Emergence of Dark Phases in Scalar Particles within the Schwarzschild-Kiselev-Letelier Spacetime
B. V. Simão, M. L. Deglmann, C. C. Barros
TL;DR
The paper investigates how a quintessence fluid, modeled within the Schwarzschild-Kiselev-Letelier spacetime that also includes a cloud of strings, influences the radial dynamics of a spin-0 particle through the Klein-Gordon equation.
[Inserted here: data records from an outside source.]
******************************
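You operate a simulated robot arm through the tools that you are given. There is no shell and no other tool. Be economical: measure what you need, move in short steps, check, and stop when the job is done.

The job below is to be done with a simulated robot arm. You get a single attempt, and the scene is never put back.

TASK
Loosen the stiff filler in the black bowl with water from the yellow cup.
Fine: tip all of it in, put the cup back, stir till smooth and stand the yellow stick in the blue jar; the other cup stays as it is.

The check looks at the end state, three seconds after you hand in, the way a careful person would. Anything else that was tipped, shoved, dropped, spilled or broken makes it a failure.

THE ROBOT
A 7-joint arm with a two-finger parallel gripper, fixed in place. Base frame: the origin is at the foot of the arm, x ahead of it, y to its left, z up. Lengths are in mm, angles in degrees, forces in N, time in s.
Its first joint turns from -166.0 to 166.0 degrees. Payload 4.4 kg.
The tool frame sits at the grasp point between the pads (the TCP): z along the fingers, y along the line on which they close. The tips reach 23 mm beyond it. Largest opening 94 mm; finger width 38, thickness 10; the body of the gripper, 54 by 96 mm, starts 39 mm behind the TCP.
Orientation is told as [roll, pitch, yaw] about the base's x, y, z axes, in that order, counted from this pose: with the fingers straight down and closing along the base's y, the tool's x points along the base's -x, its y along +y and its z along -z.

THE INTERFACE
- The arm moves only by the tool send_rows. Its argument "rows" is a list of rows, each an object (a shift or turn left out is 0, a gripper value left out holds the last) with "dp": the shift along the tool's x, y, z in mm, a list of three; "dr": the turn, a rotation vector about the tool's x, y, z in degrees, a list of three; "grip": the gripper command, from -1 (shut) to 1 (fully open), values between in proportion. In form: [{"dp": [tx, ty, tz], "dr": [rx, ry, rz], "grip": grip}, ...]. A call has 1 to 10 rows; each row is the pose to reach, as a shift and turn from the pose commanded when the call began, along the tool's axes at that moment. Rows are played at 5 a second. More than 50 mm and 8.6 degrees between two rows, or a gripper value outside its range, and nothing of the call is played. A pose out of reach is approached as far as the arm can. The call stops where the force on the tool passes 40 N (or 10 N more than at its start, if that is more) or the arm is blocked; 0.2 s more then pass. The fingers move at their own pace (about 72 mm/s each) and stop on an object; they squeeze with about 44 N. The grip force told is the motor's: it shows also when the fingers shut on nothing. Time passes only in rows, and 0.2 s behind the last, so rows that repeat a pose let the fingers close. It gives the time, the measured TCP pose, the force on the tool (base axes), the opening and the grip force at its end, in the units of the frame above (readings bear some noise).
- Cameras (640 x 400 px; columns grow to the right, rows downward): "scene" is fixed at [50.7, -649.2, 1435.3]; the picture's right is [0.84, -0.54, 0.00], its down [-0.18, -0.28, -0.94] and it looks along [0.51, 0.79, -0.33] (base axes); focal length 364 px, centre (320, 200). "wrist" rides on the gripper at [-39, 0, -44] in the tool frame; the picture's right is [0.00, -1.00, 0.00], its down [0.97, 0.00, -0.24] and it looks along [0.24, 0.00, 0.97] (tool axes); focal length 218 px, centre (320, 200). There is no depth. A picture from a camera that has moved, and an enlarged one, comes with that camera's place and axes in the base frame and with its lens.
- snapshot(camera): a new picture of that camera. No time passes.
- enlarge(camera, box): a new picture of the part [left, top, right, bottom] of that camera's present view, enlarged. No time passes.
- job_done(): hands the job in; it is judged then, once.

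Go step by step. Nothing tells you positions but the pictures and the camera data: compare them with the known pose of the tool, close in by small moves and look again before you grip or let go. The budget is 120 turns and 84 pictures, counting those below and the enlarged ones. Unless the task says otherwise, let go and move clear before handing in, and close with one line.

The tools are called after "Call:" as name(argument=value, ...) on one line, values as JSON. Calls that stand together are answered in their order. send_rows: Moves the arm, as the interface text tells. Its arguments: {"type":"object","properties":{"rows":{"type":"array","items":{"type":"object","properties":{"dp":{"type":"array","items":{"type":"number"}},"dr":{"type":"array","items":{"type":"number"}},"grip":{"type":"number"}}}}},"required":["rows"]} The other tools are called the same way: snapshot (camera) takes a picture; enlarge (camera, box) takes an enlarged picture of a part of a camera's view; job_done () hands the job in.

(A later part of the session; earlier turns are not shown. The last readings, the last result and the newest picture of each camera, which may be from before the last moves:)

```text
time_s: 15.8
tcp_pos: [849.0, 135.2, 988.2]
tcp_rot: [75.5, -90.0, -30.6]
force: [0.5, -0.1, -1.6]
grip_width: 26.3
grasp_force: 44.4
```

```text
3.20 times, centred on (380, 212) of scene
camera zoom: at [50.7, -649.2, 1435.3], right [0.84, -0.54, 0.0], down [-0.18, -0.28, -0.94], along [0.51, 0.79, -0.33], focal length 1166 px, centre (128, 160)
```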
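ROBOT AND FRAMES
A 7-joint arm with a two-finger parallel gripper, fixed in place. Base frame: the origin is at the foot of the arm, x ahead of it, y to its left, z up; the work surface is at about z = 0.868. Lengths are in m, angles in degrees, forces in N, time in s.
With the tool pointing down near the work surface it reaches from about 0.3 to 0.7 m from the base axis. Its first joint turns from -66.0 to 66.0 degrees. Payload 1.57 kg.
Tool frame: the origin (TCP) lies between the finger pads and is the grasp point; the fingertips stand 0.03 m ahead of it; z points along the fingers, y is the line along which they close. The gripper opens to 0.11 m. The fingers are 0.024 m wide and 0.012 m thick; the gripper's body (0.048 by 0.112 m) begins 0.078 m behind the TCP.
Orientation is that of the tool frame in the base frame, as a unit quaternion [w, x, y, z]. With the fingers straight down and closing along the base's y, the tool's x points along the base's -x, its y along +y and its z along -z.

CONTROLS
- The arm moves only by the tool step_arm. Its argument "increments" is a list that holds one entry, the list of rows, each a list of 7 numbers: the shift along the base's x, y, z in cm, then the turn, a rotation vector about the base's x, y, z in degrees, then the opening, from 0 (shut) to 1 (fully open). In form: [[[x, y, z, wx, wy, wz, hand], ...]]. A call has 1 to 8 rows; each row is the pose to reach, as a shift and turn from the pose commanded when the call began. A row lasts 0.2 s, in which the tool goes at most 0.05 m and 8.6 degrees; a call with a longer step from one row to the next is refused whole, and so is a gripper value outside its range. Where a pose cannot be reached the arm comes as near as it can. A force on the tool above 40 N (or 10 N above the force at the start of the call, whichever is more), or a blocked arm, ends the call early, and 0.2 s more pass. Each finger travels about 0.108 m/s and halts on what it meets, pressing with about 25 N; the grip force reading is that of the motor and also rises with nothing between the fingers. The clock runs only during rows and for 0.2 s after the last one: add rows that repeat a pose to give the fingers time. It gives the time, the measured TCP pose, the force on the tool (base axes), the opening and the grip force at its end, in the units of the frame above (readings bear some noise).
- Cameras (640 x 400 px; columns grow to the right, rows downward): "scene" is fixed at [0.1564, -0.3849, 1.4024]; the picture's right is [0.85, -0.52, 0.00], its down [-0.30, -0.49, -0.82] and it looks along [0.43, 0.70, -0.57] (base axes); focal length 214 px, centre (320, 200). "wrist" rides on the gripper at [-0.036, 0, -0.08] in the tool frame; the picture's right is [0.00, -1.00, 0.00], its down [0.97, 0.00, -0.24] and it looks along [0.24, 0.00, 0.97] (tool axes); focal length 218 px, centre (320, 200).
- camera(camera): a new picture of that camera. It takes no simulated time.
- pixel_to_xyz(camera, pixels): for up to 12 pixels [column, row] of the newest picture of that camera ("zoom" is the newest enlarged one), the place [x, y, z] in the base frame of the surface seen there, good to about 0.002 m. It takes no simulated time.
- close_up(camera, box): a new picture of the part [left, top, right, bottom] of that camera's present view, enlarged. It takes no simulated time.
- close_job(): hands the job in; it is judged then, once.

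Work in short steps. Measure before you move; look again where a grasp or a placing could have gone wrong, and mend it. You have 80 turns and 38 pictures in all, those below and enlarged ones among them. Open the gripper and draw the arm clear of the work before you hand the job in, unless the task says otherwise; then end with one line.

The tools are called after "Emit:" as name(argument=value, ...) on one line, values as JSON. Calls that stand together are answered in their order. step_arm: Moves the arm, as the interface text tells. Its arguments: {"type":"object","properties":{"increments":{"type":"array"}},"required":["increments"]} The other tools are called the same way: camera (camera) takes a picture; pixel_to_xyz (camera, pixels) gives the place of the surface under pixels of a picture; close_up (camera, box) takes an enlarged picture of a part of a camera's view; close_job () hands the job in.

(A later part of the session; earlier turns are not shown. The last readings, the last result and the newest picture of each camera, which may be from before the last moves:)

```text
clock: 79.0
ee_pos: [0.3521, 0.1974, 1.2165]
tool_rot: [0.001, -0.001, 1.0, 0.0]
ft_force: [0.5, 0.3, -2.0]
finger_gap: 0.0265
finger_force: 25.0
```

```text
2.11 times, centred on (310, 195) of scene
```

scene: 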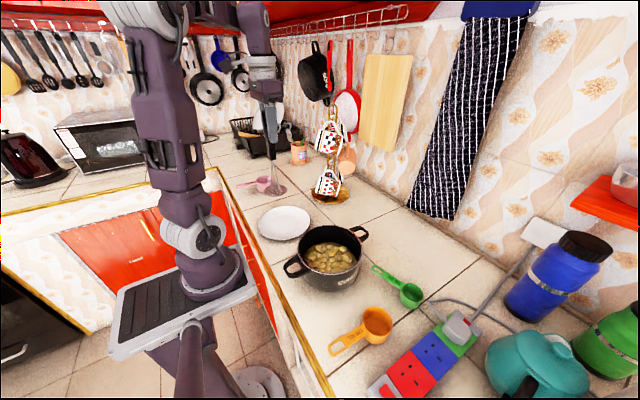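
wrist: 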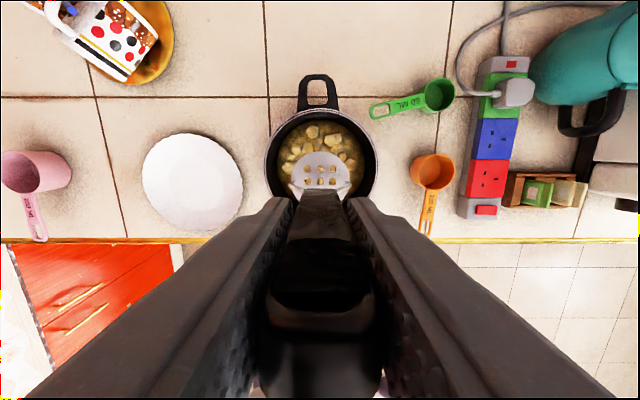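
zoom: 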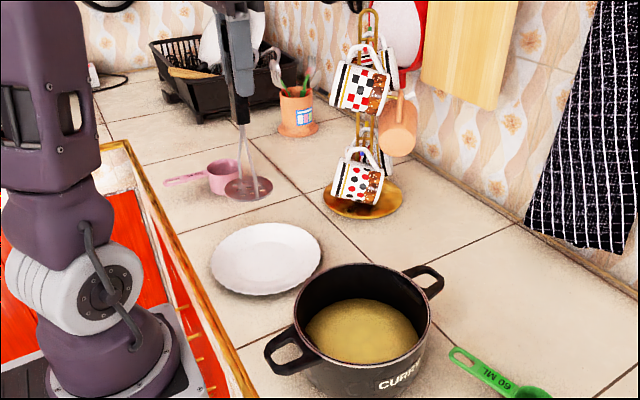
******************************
By solving the Einstein equations, it derives the metric f(r) with parameters r_s, dc{a}, N_Q, and α_Q, and analyzes event horizon formation for α_Q in {0, 1/2, 1}. It then presents exact and near-horizon solutions to the Klein-Gordon equation in terms of confluent Heun functions, revealing quintessence-induced dark phases as explicit phase shifts in the radial wave function that depend on N_Q and α_Q. The results show that these dark phases are more subtle in spherically symmetric spacetimes than in cylindrical cases, yet they provide a potential observable handle on dark energy through quantum-level effects and may connect to phenomena like Hawking radiation and HBT interferometry in future work.
Abstract
This work focuses on the emergence of dark phases (dark energy-induced phases) in the radial wave function of scalar particles. We achieve this by presenting novel solutions to the Klein-Gordon equation in a spherically symmetric spacetime, which encompasses a black hole, a quintessential fluid, and a cloud of strings. We determine the exact solution for the spacetime metric, analyze the admissible ranges for its physical parameters, and discuss the formation of the event horizon. Subsequently, we detail the solution of the Klein-Gordon equation and explore three distinct cases of dark phases, corresponding to the quintessence state parameter $α_{Q}$ taking the values $0$, $1/2$, and $1$. Notably, the case where $α_{Q} = 1$ holds particular significance due to current observational constraints on dark energy.